Se cierra la tercera entrega, última hasta la actualidad, con «Adentro en la espesura», lo que propicia, para empezar, que insistamos en una nota característica de esta poesía, propia de alguien que ha leído a los místicos (de san Juan de la Cruz a Ibn Arabí, de Rumi a Jabès, de Eckhart a Panikkar) y al cabo ha levantado una suerte de mística, ya se sugirió, identificable con su poesía. Por la aventura espiritual que encierra y porque «incluye misterio o razón oculta», primera acepción de esa palabra en el diccionario de la RAE.

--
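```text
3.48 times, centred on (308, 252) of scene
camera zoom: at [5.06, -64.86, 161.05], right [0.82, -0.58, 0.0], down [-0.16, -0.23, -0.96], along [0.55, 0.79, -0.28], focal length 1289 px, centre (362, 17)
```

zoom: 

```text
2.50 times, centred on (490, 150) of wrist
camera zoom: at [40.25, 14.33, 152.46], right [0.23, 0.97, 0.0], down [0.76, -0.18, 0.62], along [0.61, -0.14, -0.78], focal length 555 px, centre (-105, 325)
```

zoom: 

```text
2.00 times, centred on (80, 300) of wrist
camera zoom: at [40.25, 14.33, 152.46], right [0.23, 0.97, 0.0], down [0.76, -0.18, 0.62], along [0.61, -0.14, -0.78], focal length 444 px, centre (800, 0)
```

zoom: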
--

«Este es el libro de las presunciones», «como si la poesía fuera […] el símbolo […] de la sangre derramada del hijo». «¿Qué es la palabra sino una invitación para exprimir la vida?». La obra se torna ensayística: Berrio, Trías, Lotman… Pero también hay espacio para torerías y anécdotas futboleras: «Ese eres tú, muchacho».

Termina el libro: «Aquí me tienes, por fin, Dios mío, hombre y cansado, tan frágil». Un libro «abierto», «aún inacabado» que tendrá su continuidad, dijo entonces, en novelas que ya han llegado (como El lugar de la cita, complemento ideal de esta lectura, donde, por cierto, reflexiona sobre algunas de las incertidumbres del proceso de elaboración de este último libro) o llegarán, hasta que se termine esta ambiciosa hexalogía propia de un escritor, de un poeta, concienzudo y riguroso, exigente consigo mismo y con el lector (al que necesita como cómplice), dueño de una voz sin parangón en el panorama lírico nacional.